Studying and observing game fish might sound boring to you, but fish anatomy, physiology, ecology and behavior is actually very exciting. To me it is fascinating information that will help anglers better understand a fish’s particular hunting behavior and strategies, in addition to their interaction with the surrounding environment.
Since the dawn of day, anglers have been comparing fish species and their inherent challenge to subdue. Some claim bonefish are strongest pound for pound, while others say unless it has a bill it is bait. While every angler has his or her theory as to why a particular game fish is considered the perfect target, there’s really no definitive way to determine which aquatic predator is the most menacing.
Whether game fish are found offshore, near‑shore, or inshore, the tail is exactly where performance, speed and maneuverability all originate.

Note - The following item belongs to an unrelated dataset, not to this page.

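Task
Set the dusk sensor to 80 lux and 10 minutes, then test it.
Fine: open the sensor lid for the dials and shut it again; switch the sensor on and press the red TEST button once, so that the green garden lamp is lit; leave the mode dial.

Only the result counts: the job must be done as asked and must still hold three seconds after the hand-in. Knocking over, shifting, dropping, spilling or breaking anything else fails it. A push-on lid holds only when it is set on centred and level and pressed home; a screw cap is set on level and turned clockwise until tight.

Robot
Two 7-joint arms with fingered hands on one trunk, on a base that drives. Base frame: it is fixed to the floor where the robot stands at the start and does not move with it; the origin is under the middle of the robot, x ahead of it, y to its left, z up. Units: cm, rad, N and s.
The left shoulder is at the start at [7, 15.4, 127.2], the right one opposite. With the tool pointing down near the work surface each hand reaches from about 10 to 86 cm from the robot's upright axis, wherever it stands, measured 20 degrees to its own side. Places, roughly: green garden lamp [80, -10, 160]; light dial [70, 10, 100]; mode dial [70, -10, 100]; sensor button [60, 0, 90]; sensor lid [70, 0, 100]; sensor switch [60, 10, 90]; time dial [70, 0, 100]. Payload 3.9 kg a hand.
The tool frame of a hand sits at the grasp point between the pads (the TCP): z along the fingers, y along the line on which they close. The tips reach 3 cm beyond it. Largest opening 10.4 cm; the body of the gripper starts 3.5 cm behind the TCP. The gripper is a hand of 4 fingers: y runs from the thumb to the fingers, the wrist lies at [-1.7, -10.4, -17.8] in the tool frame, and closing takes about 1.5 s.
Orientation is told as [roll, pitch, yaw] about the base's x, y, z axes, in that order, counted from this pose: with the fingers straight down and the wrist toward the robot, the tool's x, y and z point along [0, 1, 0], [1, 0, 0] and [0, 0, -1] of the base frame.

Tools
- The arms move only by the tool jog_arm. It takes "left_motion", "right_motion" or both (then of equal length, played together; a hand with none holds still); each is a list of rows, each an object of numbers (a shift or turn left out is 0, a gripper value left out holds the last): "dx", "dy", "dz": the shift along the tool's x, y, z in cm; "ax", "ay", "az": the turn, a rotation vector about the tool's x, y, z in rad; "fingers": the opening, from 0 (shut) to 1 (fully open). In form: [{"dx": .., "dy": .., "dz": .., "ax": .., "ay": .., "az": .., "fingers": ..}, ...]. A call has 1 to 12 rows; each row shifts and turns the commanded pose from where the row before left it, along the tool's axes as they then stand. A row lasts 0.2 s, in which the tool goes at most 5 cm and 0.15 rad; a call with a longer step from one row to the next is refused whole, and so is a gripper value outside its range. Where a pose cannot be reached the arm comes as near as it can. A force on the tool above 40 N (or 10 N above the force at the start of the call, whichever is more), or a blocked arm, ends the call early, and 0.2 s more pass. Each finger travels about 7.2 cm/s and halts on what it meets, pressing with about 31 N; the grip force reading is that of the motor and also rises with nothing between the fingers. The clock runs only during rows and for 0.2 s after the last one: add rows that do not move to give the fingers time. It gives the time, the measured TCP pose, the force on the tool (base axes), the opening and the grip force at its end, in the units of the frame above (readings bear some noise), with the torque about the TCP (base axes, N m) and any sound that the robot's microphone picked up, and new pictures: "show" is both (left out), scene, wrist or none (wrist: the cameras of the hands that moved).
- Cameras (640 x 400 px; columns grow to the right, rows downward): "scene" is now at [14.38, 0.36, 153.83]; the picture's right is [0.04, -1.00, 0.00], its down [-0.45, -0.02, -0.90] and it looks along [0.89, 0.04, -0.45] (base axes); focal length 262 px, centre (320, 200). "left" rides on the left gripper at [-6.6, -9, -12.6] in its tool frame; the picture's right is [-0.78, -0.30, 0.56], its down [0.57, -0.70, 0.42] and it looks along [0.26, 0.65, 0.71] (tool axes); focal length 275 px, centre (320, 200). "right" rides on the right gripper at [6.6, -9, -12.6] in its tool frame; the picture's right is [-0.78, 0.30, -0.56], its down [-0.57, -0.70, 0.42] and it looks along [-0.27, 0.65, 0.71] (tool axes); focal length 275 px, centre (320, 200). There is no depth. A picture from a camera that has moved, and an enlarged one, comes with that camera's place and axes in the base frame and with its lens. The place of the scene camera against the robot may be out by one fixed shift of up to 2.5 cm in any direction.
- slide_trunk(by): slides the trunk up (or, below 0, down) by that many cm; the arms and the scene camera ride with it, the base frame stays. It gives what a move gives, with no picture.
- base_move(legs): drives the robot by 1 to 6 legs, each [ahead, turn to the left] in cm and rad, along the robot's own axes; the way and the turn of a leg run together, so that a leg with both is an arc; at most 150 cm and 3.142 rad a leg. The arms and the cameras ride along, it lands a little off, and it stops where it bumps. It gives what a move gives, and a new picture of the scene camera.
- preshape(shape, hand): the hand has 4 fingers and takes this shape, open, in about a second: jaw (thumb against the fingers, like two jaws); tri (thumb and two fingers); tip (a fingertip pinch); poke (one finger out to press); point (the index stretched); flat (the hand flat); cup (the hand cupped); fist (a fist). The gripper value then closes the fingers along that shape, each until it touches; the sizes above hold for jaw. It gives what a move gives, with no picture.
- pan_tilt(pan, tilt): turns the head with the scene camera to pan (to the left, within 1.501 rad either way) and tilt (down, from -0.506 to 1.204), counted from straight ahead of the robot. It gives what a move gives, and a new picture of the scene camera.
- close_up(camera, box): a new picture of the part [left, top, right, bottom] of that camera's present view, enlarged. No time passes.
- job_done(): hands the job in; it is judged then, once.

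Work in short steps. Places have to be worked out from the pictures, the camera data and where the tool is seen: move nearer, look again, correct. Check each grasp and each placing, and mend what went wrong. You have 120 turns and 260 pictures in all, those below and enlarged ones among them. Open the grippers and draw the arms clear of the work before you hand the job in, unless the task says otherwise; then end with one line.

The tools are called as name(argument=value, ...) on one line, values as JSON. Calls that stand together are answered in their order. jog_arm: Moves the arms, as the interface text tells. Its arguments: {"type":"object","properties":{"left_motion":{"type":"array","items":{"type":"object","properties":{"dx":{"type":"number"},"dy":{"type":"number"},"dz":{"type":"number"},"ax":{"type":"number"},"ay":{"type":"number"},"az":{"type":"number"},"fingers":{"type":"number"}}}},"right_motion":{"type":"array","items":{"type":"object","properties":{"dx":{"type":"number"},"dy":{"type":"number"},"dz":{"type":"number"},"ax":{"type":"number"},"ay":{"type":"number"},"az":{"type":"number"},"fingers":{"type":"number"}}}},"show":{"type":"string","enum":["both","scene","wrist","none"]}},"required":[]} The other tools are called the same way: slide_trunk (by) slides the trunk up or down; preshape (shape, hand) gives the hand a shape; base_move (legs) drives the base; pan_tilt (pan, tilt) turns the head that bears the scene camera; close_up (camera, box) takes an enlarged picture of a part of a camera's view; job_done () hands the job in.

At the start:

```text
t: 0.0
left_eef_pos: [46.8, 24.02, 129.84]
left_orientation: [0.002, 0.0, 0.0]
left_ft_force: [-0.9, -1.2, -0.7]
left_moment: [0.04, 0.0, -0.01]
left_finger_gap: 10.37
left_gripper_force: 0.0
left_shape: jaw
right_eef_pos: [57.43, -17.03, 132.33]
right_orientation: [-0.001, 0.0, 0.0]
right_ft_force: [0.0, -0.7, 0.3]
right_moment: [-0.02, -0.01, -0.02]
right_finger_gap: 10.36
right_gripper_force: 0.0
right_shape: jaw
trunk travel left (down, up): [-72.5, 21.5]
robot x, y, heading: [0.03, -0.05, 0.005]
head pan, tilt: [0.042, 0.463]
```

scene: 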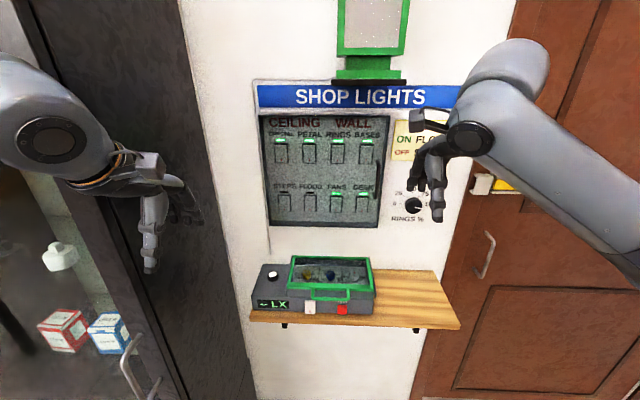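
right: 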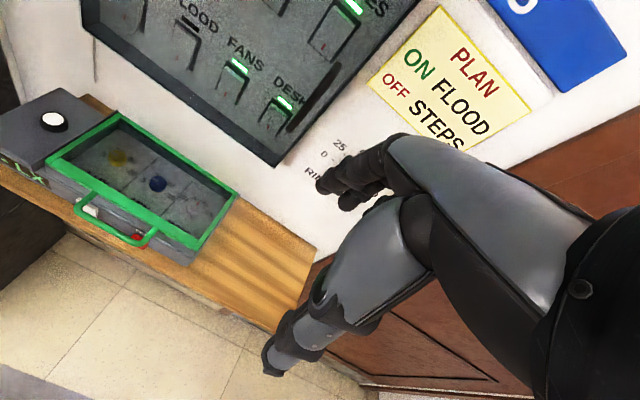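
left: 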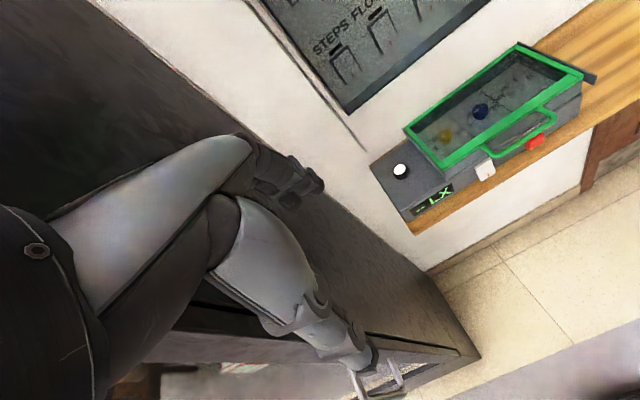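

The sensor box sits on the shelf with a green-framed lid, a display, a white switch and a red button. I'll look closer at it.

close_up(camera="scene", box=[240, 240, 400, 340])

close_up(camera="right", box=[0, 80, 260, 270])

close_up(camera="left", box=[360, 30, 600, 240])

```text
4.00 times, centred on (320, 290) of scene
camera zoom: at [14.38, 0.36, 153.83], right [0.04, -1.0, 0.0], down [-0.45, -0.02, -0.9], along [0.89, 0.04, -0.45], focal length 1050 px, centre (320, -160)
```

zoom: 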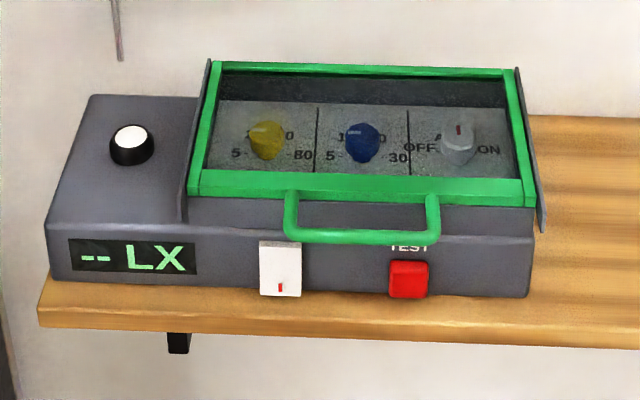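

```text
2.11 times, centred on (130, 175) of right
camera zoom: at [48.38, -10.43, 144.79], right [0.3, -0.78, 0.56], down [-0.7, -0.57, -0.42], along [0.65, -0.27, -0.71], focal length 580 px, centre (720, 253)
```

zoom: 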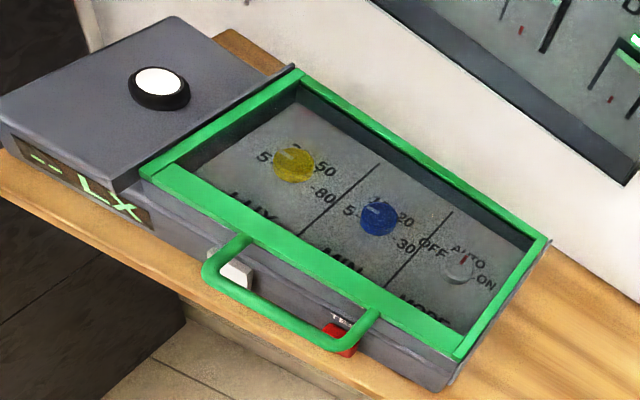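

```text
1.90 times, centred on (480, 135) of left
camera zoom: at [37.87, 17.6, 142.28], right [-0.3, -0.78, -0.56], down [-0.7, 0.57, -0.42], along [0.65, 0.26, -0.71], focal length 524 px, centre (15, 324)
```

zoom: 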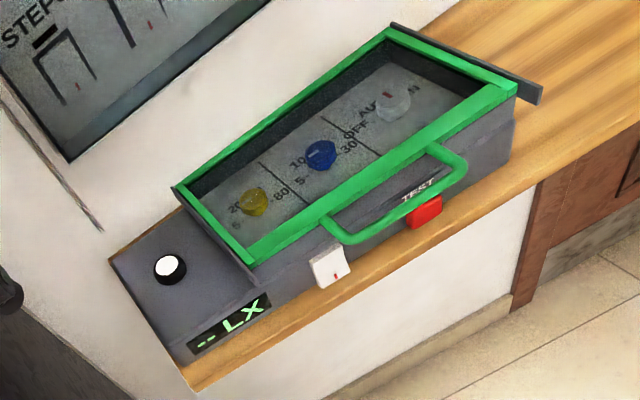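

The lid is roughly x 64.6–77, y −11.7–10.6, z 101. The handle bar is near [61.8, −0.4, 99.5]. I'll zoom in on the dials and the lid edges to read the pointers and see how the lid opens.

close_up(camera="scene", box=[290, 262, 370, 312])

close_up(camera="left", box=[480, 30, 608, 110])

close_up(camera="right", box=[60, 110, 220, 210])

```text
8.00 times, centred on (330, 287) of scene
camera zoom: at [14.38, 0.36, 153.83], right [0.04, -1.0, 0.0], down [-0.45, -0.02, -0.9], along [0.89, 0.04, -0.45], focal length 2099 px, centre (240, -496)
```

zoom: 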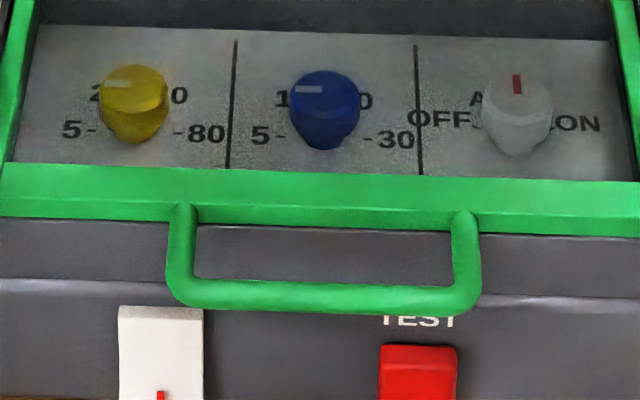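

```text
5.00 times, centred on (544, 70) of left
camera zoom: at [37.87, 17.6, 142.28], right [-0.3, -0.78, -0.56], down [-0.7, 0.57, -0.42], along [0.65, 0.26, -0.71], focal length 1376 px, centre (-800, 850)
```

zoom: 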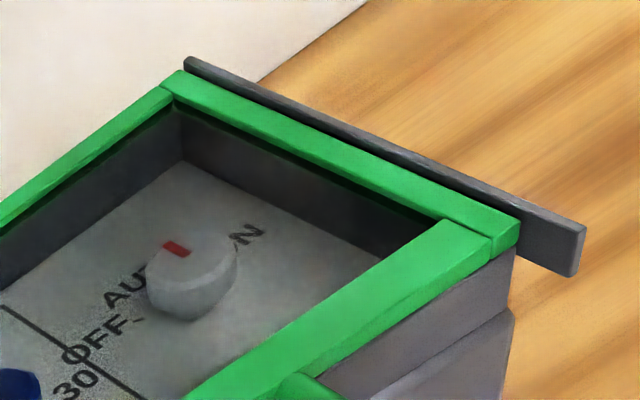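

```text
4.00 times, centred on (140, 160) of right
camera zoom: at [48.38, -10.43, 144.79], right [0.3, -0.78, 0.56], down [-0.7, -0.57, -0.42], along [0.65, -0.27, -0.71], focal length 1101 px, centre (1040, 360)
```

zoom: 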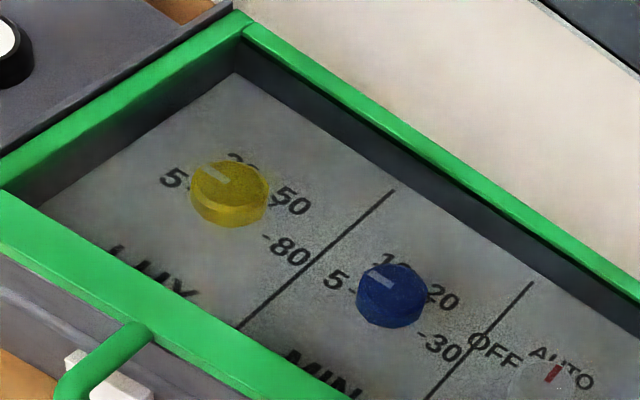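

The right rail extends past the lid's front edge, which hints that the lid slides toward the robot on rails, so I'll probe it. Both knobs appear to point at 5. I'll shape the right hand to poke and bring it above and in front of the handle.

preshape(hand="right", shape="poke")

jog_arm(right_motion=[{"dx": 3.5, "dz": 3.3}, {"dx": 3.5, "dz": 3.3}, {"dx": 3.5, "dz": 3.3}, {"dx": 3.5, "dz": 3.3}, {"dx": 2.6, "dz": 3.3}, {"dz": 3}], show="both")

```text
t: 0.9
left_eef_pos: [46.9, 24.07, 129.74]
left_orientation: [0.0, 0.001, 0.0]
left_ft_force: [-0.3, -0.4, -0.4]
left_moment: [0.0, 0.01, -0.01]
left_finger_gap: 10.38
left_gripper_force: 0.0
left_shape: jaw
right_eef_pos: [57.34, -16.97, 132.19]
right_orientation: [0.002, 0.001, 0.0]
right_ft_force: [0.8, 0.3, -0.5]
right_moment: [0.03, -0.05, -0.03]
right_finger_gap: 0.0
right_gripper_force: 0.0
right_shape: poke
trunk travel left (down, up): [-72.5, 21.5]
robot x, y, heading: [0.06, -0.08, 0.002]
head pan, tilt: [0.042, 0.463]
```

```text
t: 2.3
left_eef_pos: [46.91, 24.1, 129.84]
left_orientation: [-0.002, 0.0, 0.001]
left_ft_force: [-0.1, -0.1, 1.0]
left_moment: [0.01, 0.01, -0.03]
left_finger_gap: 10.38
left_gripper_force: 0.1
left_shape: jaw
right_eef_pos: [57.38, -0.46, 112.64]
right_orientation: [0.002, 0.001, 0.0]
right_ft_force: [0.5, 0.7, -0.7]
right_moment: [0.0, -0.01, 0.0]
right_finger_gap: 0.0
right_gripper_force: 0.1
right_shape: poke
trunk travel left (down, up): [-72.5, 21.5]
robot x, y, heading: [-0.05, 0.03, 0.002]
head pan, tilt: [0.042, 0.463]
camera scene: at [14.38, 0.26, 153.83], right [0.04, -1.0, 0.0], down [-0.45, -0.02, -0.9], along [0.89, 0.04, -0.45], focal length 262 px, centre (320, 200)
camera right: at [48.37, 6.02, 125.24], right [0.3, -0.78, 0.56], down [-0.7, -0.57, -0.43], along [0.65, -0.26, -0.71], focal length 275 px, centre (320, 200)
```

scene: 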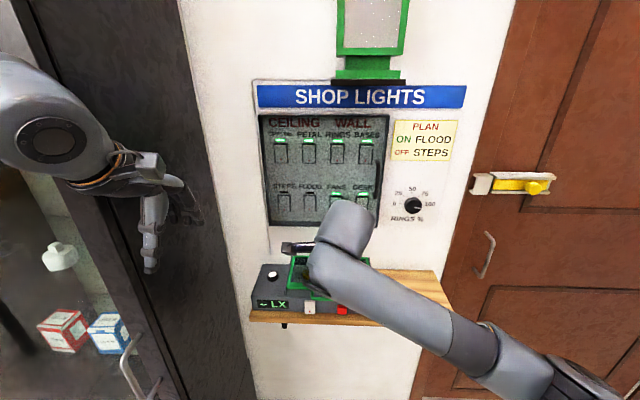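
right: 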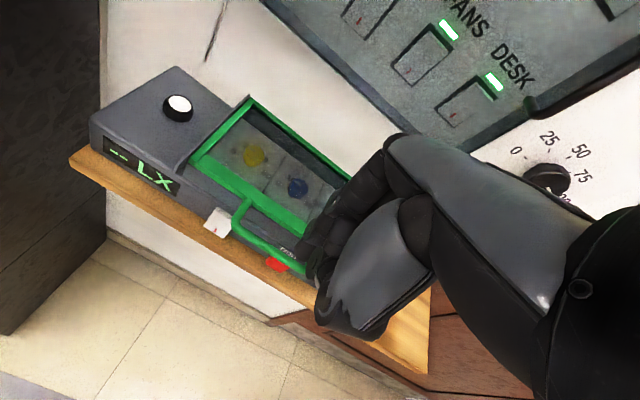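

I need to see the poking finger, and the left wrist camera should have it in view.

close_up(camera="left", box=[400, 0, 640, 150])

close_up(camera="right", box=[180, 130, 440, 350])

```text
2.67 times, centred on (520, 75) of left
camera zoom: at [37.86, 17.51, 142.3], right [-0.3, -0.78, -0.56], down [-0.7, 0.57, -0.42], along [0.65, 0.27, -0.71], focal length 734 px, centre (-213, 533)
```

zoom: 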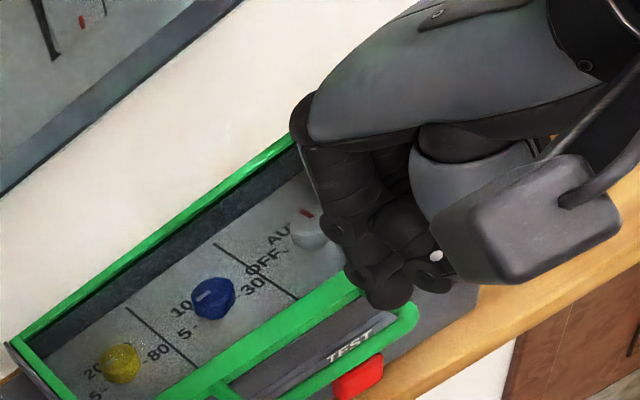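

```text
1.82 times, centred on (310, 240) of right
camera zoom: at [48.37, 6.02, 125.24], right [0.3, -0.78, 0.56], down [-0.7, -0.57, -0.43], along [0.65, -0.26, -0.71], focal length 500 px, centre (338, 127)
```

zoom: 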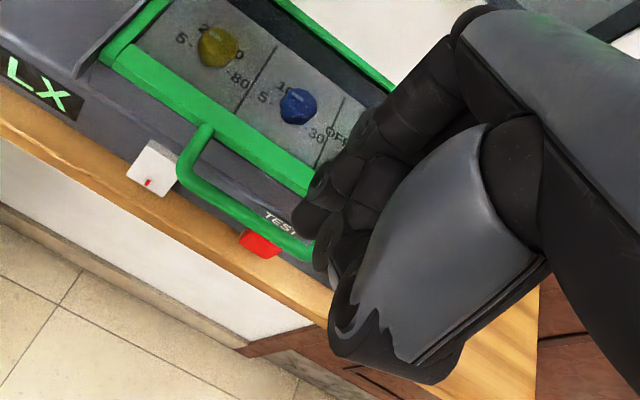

When comparing game fish species one must consider like size fish, and ignore the adage of pound for pound. Would you rather get down and dirty with a 425 lb. goliath grouper or the new IGFA all tackle 427 lb. yellowfin tuna? You must then consider the fish’s stamina, hunting tactics and response once hooked. Tuna are known for screaming runs and their ability to dig deep, while tarpon and billfish often jump clear out of the water in an attempt to throw the unfamiliar tether—an act that actually helps anglers subdue fish faster.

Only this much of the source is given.